> [Task prompt]: Scan the material that follows. Copy every line containing the word "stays".

> [Dataset excerpt]:
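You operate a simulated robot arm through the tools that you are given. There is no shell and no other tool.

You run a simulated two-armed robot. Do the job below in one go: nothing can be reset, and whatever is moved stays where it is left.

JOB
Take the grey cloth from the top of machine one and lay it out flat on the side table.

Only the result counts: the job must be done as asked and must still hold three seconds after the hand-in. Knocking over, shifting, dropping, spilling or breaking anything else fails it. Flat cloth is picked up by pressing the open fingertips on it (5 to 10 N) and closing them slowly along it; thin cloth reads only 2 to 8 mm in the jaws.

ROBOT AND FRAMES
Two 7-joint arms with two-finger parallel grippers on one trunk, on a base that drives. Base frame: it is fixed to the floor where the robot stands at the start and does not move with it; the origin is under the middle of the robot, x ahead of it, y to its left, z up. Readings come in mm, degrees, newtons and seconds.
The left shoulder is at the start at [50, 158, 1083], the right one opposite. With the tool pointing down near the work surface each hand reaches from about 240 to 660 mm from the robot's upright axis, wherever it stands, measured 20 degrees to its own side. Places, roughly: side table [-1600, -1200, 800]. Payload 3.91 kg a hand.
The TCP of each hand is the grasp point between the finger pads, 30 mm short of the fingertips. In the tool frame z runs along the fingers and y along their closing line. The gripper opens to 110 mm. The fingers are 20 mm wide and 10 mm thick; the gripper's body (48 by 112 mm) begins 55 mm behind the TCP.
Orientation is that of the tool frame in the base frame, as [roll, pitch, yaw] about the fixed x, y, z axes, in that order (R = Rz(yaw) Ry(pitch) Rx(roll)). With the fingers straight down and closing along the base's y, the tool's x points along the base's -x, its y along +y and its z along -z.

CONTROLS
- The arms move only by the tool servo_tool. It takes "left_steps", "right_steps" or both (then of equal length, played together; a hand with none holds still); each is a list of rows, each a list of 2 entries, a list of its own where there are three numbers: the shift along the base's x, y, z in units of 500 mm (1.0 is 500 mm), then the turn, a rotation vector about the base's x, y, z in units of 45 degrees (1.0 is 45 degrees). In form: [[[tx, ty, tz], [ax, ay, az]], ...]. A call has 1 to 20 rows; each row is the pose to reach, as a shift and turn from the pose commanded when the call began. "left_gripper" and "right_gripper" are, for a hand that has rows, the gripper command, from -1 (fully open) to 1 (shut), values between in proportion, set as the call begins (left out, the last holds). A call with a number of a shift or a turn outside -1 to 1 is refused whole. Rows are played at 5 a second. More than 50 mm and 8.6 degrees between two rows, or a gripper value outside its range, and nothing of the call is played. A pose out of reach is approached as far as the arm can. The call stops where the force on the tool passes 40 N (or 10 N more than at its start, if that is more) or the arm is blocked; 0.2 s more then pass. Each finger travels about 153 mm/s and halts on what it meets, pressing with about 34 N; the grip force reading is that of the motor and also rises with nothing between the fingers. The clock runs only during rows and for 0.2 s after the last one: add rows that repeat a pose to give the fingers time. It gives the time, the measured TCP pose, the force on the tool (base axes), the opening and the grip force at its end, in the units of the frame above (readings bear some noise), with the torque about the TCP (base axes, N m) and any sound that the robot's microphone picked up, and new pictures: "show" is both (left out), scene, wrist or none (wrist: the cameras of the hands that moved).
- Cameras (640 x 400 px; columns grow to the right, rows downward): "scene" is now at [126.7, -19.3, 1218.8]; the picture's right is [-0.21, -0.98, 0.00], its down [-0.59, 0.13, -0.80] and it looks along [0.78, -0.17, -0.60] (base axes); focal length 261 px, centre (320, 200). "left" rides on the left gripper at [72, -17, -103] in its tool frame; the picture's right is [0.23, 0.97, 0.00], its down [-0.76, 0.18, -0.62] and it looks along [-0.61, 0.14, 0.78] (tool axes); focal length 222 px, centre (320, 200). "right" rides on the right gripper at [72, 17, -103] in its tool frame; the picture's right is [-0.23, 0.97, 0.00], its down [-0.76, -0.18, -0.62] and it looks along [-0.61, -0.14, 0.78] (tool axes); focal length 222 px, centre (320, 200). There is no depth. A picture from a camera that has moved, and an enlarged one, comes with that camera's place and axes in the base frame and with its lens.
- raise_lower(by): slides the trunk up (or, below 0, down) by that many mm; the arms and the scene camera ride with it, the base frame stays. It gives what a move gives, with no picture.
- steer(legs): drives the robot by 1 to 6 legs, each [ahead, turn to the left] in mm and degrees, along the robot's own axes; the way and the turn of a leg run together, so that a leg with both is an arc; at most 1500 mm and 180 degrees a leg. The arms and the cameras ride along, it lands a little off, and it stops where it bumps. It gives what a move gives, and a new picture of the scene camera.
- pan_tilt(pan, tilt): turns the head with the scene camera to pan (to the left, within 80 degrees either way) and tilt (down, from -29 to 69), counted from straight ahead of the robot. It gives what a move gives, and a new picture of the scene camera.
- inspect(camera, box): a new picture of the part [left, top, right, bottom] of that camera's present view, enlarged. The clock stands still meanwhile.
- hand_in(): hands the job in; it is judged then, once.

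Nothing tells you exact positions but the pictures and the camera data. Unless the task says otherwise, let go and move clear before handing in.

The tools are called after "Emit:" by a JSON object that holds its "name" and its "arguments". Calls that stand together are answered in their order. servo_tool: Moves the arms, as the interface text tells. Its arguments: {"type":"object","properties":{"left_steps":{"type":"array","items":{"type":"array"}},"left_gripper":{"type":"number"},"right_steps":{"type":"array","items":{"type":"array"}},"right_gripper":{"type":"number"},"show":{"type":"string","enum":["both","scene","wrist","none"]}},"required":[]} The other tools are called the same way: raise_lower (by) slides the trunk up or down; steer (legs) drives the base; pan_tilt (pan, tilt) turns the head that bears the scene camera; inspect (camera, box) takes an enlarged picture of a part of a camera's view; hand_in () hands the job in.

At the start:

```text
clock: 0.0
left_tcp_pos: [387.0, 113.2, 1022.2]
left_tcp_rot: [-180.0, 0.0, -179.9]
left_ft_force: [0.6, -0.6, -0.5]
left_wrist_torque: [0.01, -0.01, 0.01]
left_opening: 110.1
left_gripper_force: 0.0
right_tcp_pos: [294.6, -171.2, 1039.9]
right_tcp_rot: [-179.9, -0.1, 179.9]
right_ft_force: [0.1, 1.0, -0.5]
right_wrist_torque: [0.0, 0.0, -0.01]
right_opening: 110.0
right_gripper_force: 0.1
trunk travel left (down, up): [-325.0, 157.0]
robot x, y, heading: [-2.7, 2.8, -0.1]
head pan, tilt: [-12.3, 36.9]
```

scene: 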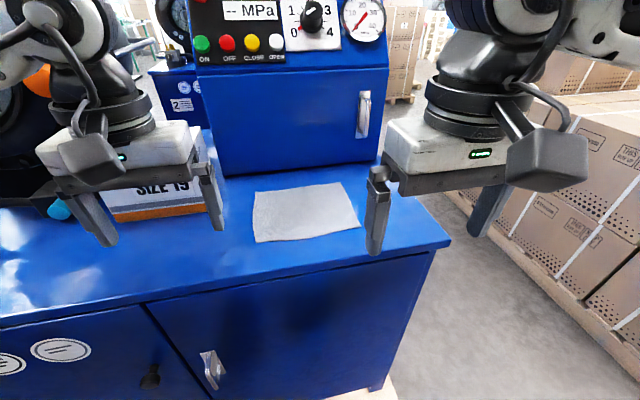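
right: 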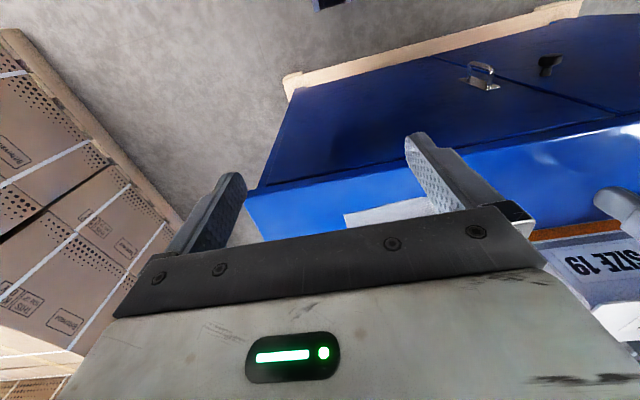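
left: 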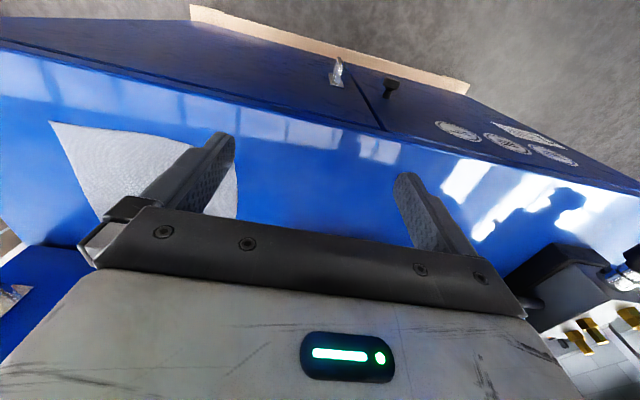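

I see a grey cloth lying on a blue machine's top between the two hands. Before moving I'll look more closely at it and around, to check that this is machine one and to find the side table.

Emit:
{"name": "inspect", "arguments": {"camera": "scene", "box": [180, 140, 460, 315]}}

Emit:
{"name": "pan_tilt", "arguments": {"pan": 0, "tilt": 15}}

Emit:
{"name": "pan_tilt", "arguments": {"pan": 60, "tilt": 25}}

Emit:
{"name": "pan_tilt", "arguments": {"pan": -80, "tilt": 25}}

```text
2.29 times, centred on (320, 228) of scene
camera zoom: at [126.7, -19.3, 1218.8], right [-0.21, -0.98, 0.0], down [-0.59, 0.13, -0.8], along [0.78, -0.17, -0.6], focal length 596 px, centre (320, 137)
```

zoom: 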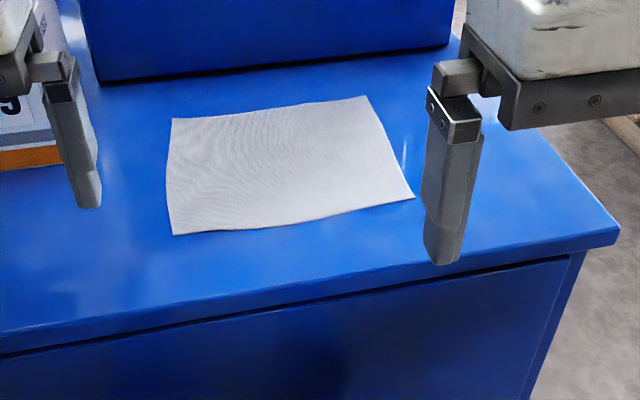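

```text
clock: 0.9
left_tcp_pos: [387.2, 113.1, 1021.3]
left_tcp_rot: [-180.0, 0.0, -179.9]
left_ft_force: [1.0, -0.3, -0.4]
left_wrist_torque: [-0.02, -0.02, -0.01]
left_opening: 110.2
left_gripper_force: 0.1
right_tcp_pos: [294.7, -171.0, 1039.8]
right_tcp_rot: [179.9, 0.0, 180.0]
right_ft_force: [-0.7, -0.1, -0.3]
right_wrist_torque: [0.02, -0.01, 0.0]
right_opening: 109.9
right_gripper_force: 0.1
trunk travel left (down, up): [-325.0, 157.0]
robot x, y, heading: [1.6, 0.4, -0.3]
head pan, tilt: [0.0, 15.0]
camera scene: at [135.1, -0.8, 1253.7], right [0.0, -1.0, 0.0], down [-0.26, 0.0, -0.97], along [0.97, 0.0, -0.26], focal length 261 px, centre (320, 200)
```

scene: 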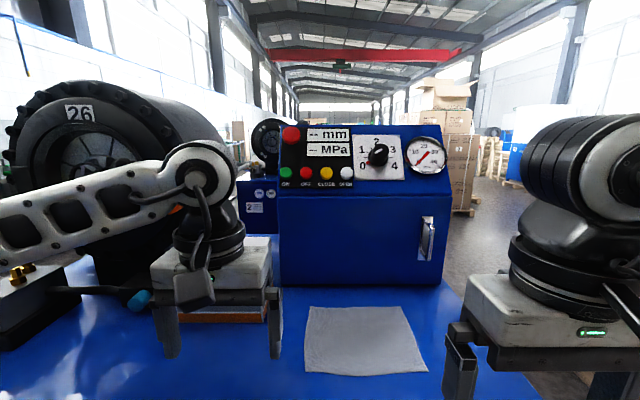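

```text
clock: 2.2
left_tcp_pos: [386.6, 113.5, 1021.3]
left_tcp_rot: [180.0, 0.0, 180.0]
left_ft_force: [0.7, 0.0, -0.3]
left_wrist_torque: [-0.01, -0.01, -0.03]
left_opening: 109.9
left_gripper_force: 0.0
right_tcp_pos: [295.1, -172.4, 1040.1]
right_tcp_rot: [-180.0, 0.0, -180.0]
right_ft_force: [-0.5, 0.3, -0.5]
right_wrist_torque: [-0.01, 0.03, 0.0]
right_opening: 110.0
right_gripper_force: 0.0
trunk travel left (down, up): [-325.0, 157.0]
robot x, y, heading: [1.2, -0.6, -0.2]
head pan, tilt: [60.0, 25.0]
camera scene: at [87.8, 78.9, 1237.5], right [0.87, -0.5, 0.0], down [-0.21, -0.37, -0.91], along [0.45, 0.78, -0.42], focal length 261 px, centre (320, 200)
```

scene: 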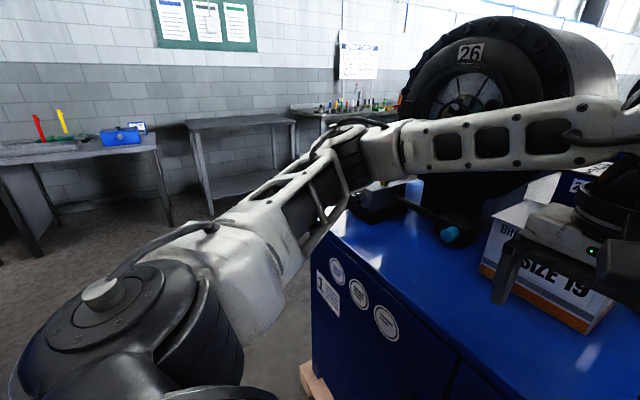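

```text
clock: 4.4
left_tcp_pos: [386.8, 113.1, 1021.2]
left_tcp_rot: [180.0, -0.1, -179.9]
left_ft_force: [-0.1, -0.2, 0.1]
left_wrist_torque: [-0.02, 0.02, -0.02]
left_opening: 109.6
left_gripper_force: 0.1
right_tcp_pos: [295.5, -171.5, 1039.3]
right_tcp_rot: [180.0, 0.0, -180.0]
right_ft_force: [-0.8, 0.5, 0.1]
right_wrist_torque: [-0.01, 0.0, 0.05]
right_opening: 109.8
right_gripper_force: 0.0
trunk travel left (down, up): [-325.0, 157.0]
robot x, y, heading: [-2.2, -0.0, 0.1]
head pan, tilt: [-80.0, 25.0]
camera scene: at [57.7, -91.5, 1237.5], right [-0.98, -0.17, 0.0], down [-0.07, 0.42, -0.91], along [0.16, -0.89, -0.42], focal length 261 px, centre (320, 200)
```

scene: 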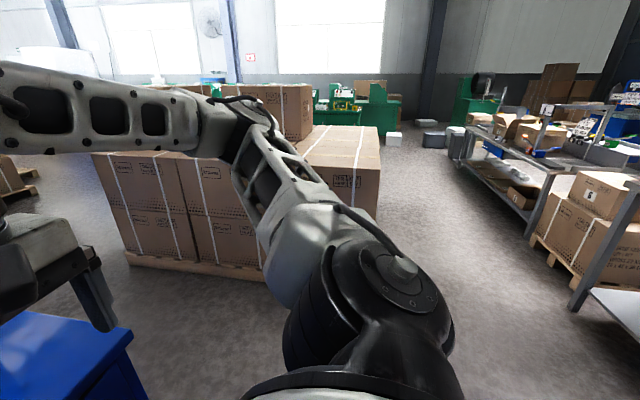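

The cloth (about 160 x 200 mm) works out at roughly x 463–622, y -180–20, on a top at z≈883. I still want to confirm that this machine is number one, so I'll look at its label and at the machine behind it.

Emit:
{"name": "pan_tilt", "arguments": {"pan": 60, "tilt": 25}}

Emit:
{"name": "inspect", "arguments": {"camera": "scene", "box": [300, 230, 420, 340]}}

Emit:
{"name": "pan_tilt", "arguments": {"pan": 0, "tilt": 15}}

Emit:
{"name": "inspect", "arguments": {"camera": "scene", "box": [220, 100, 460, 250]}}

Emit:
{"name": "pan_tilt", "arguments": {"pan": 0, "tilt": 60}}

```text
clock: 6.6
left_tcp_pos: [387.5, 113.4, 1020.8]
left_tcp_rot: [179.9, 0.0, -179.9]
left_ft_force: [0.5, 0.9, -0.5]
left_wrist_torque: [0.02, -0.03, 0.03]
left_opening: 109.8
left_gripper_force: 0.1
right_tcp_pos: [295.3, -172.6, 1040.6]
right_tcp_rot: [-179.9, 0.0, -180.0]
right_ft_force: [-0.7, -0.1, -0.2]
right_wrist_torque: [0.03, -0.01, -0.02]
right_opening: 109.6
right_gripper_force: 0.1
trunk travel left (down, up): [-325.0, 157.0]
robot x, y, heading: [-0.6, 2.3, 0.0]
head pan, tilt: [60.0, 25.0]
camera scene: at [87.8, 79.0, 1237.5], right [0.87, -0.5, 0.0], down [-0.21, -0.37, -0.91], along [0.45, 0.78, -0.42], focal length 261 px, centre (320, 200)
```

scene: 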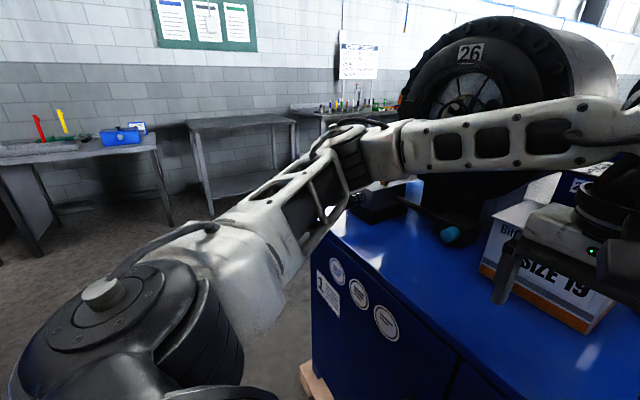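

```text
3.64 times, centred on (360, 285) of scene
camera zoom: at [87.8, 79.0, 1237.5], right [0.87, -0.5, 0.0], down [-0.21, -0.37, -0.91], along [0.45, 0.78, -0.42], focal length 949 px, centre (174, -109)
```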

> [Solution below]:
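You run a simulated two-armed robot. Do the job below in one go: nothing can be reset, and whatever is moved stays where it is left.
- raise_lower(by): slides the trunk up (or, below 0, down) by that many mm; the arms and the scene camera ride with it, the base frame stays. It gives what a move gives, with no picture.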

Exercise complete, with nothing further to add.